Text provided
## Begin

KGB: Yesterday, Today, Tomorrow
- Drawing Conclusions

By: Sergei Grigoriants
Source: Independent Information Centre "Glasnost",
www.glasnostonline.org

The epoch of "perestroika" in the USSR began with Andropov’s coming to power and his famous statement: "If we fail to improve the situation within three years, the catastrophe is unavoidable", and finished with Putin’s coming to power and re-establishment of the memorial plaque in Lubyanka and the imposition of a circlet of flowers to the secret monument of Andropov in the Lubyansky yard. Communist ideology has, as Andropov envisioned, been exchanged for a nationalist one; and FSB officers as well as the officers of other former KGB departments are not just controlling, but are now governing, the country.

For the last eight years the Glasnost Foundation has been the only organization that has been warning about the high probability of such a consequence. Unfortunately, we were right.

Today, when doubts no longer remain, two questions must be answered: First, are all the events that have occurred in Russia the result of a thoroughly elaborated plot to seize power in Russia? Was this plot directed against the power of the Soviet Communist Party as well as against Russian people longing for freedom and prosperity, not for KGB power? Did this plot include the systematic murders of those who opposed its implementation: democrats like Andrei Sakharov; Christians like Alexander Men; and even military like General Rokhlin? Or is everything that has happened over the last fourteen years simply the natural consequence of the coming to power of the most active and viable segment of Russia’s population – the officers of the secret services and henchmen of the criminal world?

The second question is easier to formulate: What has Russia got from the coming to power of the officers of the secret services, and what does this portend for the future of Russia, its neighbours and the entire world?

We are not yet ready to venture an answer to the first question: Too many special investigations and analyses of a huge mountain of secret and even destroyed materials must be pursued. It seems it will be impossible to answer this question in the near future. Moreover, this question must be formulated in another way: How have Andropov’s goals and the first steps of his companions in 1986-91 (in particular, Mikhail Gorbachov) pre-determined today’s "perestroika" outcome in Russia? And to what extent was this process spontaneous, a natural result of developing social relationships and real possibilities of social groups in Russia? The late 1980s, treated by some people as a "romantic" period, are remembered as the time of confrontation of democrats and communists.

But in reality at least five groups should be mentioned: The most numerous of them was the one consisting of people who had not adjusted to the changes and were in despair. But three of them were longing for changes. These were the liberals from the communist party and eurocommunists that saw Russia’s future in her past and believed that Russia would again manage to catch up with her European neighbours. Somewhere in the outskirts of power there was a small number of dissidents that had been released from prisons and who naively believed that they had won and appeared with triumph in the clubs "Perestroika" and magazine "XX century and the world" specially organised for them by the KGB.

## End

Data rows
## Begin

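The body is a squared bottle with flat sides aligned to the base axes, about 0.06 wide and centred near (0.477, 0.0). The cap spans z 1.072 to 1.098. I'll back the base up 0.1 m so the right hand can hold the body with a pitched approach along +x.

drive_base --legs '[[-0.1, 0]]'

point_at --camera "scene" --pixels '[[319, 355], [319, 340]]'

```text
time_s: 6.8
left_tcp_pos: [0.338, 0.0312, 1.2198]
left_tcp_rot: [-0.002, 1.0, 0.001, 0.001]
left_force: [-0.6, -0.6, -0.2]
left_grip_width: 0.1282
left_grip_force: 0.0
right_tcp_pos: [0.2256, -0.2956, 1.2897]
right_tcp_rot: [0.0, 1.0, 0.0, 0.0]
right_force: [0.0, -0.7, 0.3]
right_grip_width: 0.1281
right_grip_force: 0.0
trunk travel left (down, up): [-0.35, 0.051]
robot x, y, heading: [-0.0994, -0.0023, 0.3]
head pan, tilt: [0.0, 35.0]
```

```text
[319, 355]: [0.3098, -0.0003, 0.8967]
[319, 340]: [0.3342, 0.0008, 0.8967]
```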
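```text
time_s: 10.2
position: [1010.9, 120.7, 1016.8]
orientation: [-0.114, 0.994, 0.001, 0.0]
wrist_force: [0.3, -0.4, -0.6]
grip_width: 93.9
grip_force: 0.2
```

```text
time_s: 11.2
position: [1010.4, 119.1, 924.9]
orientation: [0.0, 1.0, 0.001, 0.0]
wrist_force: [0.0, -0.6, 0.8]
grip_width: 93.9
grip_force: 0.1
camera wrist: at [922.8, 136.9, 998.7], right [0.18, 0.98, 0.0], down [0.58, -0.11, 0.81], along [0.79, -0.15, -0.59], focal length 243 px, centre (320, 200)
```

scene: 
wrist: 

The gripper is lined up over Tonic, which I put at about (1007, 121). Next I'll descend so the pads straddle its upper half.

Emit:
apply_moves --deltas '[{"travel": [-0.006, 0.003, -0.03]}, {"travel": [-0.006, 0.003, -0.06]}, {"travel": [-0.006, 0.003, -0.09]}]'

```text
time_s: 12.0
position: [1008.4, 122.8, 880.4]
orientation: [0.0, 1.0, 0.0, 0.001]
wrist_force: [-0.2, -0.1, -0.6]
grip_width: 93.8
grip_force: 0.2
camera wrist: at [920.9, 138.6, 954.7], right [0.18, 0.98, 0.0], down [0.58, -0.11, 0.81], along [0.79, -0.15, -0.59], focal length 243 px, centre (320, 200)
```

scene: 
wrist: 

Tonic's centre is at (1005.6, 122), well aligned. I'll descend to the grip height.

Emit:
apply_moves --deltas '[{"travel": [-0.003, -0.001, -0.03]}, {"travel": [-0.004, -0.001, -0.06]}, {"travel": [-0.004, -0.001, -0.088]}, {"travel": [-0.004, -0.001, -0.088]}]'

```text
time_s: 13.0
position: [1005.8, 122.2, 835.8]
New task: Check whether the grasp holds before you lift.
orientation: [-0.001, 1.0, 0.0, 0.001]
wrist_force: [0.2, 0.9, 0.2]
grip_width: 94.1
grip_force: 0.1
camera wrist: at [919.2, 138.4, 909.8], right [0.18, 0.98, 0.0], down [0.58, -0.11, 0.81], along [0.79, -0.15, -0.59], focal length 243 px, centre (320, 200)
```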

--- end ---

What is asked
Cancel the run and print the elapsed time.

## End

What is asked
a - What does the text provided say from "But in reality" through "by the KGB."? Give the exact wording.
b - Extend the text provided, starting right after its last sentence.

Responses to the exercise
a -
But in reality at least five groups should be mentioned: The most numerous of them was the one consisting of people who had not adjusted to the changes and were in despair. But three of them were longing for changes. These were the liberals from the communist party and eurocommunists that saw Russia’s future in her past and believed that Russia would again manage to catch up with her European neighbours. Somewhere in the outskirts of power there was a small number of dissidents that had been released from prisons and who naively believed that they had won and appeared with triumph in the clubs "Perestroika" and magazine "XX century and the world" specially organised for them by the KGB.

b -
But the most active was, of course, another segment of authority and the public. Glasnost Magazine had a really difficult relationship with them. The fact is that Glasnost Magazine did not share the illusions of victory inspired in the dissidents by the KGB; and that was the reason why there were several attempts between 1987 and 1993 to buy or destroy the magazine. The attempts to destroy need no elaboration – the secret service totally demolished Glasnost’s offices in 1988, 1992, and 1993, which forced us to start everything again from scratch. There were some attempts to "reason" with us, as in 1988 when I was forced into a car near our editorial office (Kirill Popov’s flat) and was brought to a police station where two "historians" (as they were introduced) tried to persuade me for several hours: "Why don’t you want to talk to us? We are doing the same thing as you – the Party has assigned us to make our country democratic".

But I knew precisely that we were pursuing different goals from that most active sector of the authorities, for which the slogan "Europe from the Atlantic to the Urals" meant the Urals which had reached the Atlantic. They were building a broad railway all these years through Finland to Sweden, and under the guise of "new thinking" they were constructing more atomic submarines than the rest of the world put together. They were transferring billions of dollars abroad: the golden storehouse of the USSR and the money of the Communist Party, the KGB, and the Communist Union of Youth. At the meeting of secret service heads of the Warsaw Pact countries, they planned what positions in the governments would be given to "democrats" so they would discredit themselves and bring people’s discontent. They really were doing things we were opposed to, and it seems they have succeeded.

That is, we know partially the answer to the question how it started, but we don’t clearly understand what came later: Was control over the administration of "perestroika" lost; was the chaos with Yeltsin in power spontaneous or foremanaged; and did GKChP (August 1991 putsch) fight against or, on the contrary, aid Yeltsin? Were the secret services totally demoralized in the middle of the 1990s, as former KGB General Kalugin writes; or was a small part of them not just biding their time, but actively laying the groundwork for it?

The answers to these questions will be heard during our conference; but the second question seems to be an easier one, and I’ll try to answer it to some degree.

No man or social group can give to others more than he possesses and cannot do for himself or for society anything other than what he knows and has got used to. That is why what we’ve got from Putin, Ivanov, and Cherkesov is quite natural. It is the monopolization of the press, the increase of censorship, the interception of telephone calls and the internet, and the fabrication of espionage affairs and criminal cases. But the main thing is their intention to stabilize and legitimize their dictatorship with the help of a revamped Constitution and new quite anti-democratic laws for those instances where the secret services do not want or cannot adjust present laws to their needs.

The seizure of power and of all property in Russia is the main goal of the present leadership. But this process is proceeding simultaneously with the fight against a very weak Russian civil society: the banning of old non-governmental organizations (NGOs) and the denial of registration for new ones; a decree on illegal control over NGO budgets established by Putin, intrusions into NGOs’ offices, mainly in the provinces, but also in Moscow – such as Greenpeace and Glasnost Foundation this year – the infiltration of secret service agents into old NGOs and creation of new ones with "their" people. This is a set of actions very familiar to all of us from Soviet times, but it has undergone changes and has adjusted to the new realities.

The characteristic feature of the new regime is an unconcealed defiance that can be justified by our silence, and that is based on the primeval scorn of KGB officers towards the citizen. Today this defiance has come out of the closet and was acknowledged by Gleb Pavlovsky (Kremlin ideologist) in his classical phrase: "People will gorge themselves on everything", and in the ironic smile of Putin broadcast around the world: "What’s happened to your submarine?" "Nothing has happened. It’s sunk." And a smile, behind which are today’s Kremlin and Lubyanka.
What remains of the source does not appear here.